The Court’s conclusion on this included: “We have reached the preliminary conclusion that the Act is not limited to providing for equal pay for the same or similar work… It may be relevant to consider evidence of wages paid by other employers and in other sectors. Further, any evidence of systemic undervaluation of the work in question must be taken into account.”
Changes in employment law towards contracts, rather than broader awards and agreements, made progress on pay equity even harder in the 1990s.
Labour made only minor changes
Labour-led governments from 1999 made only minor changes to these structures, but did progress pay equity in the public sector, health and education, through the (then) Department of Labour’s Pay and Employment Equity Unit (PEEU).
Abolished by the 2008 National-led government, its research and evaluation tools remain helpful in the current case and future developments.
Difficulties involved in selecting comparators and evaluating the work was raised as a major problem by the employer and the Aged Care Association (NZACA). The Court of Appeal referred to the PEEU work and rightly commented that some of the claims about workability had been overstated – there is considerable expertise available.
There is also now a far better understanding of the issues involved than in the 1970s/80s including the concepts of direct, indirect, and systemic discrimination.
Different impacts on women and men are sufficient to indicate that there may be an issue, without necessarily any intent to discriminate. Such concepts are incorporated in later legislation and case law, such as the Bill of Rights Act, the Human Rights Act, and the anti discrimination provisions and good employer provisions in industrial relations legislation.
The Court of Appeal placed less weight on the Bill of Rights and our international obligations than the Employment Court.
Nevertheless these elements strengthen the case for clearer and stronger interpretation of the Equal Pay Act.

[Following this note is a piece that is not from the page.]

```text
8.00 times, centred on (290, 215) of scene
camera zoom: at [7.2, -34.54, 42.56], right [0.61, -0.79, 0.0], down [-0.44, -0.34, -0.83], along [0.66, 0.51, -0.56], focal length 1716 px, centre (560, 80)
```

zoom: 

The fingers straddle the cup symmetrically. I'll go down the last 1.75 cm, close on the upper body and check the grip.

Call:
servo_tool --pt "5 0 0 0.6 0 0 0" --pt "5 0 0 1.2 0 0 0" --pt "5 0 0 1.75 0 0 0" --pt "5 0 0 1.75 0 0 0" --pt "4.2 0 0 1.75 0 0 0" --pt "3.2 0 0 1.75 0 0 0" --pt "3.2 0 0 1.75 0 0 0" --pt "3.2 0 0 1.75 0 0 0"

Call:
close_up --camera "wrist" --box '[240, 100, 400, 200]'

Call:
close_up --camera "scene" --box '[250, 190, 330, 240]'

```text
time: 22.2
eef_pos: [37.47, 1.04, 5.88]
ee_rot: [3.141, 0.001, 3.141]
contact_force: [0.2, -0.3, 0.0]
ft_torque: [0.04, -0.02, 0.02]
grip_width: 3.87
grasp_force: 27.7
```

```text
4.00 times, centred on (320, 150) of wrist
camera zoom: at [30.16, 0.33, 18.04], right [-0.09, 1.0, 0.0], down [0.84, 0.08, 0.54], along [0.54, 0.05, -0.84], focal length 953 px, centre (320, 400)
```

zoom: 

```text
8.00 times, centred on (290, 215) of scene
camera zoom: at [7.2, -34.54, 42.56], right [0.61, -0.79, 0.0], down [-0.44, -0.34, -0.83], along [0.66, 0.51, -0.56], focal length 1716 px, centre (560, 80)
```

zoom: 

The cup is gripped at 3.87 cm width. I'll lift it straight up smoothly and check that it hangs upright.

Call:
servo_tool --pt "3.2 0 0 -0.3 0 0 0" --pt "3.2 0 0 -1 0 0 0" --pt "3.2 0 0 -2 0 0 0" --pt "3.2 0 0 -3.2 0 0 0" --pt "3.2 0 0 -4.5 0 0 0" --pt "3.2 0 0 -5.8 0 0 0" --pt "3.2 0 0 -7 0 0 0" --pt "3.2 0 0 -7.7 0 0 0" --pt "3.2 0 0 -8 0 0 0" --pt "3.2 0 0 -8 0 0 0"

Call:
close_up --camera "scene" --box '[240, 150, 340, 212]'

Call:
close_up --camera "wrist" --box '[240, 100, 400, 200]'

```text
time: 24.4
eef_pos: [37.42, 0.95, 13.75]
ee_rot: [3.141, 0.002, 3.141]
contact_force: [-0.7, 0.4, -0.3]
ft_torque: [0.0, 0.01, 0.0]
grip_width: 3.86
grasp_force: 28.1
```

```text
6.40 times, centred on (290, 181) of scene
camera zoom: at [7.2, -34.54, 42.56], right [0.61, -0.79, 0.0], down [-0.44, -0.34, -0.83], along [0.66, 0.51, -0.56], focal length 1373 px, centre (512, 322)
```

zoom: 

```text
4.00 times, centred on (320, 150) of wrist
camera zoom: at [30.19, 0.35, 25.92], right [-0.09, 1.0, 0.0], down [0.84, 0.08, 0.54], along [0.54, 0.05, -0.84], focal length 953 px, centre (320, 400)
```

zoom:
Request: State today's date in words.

And recent comments by international institutions on New Zealand government reports on progress have criticised our lack of action.
For example in July 2012 New Zealand was called on to effectively enforce the principle of equal pay for work of equal value, through establishing specific measures and indicators, identifying time frames to redress pay inequality in different sectors and reviewing the accountabilities of public service chief executives for pay policies.
Kristine Bartlett’s case
The case taken by SWFU and Kristine Bartlett, a very experienced caregiver,was against her employer, Terranova Homes and Care Ltd. It argued that her (and others’) hourly wage, at that point $14.46, was based on undervaluation of this female dominated work, as convincingly demonstrated in the Human Rights Commission’s 2012 Report, Caring Counts.
The employers’ organisation (NZACA) has regularly accepted that their care workers deserve a pay increase, and in particular to earn as much as similar work in the public sector, where DHB carers’ pay is around $2 to $3 per hour more.
However, NZACA claims there is no fat in the system, even where reported profits are high, and any increase must be matched by more government funding.
Its CEO, Martin Taylor, reacted to the Court’s decision with the comment: “It may seem that defending this case is inconsistent with supporting higher wages for caregivers, but that is simply not the case. TerraNova Homes and the NZACA were forced to defend the case because no aged care provider can pay higher wages unless the Government increases funding to the elderly for their care.”
Meantime Health Minister Jonathan Coleman refused any responsibility, saying that “the sector already gets a billion dollars a year. It would be great to pay workers more, but at the end of the day providers get to make those decisions about where they allocate their money.”
Employers and government each pass responsibility onto the other, while the carers suffer with pay below their value and little above minimum wages, despite the considerable skills needed.
The schedule of the employer’s requirements of caregivers submitted with the case was highly impressive, as is the commitment to their elderly residents displayed by the vast majority of carers, which has made them slow to take any strong action to improve their own position.
On the cost/affordability concerns about a pay increase, Employment Chief Judge Colgan pointed out that similar arguments were made against the abolition of slavery!
Moreover, simply leveling up the private sector pay levels to caring work in the public sector is important, but insufficient. It deals only with the very direct inequity of lack of equal pay for almost identical work, but does not tackle the issue of the overall undervaluation of caring work, which requires evaluation of the value of the work against comparators in non female-dominated jobs.
Future course unclear
How the case will proceed from here is by no means clear.
The Court of Appeal has given a steer for the Employment Court to establish under section 9 of the Equal Pay Act principles for implementation of the Act’s provisions, something that has never occurred in its 42 year history.
The next step is likely to see the parties making submissions to the Court on such principles, including procedures for choosing comparable non female-dominated jobs.
Meanwhile, more and similar claims have been filed by the SFWU and the Public Service Association, while the New Zealand Nurses Organisation has also filed claims for over 800 members.
This issue will not and should not go away until equity is achieved.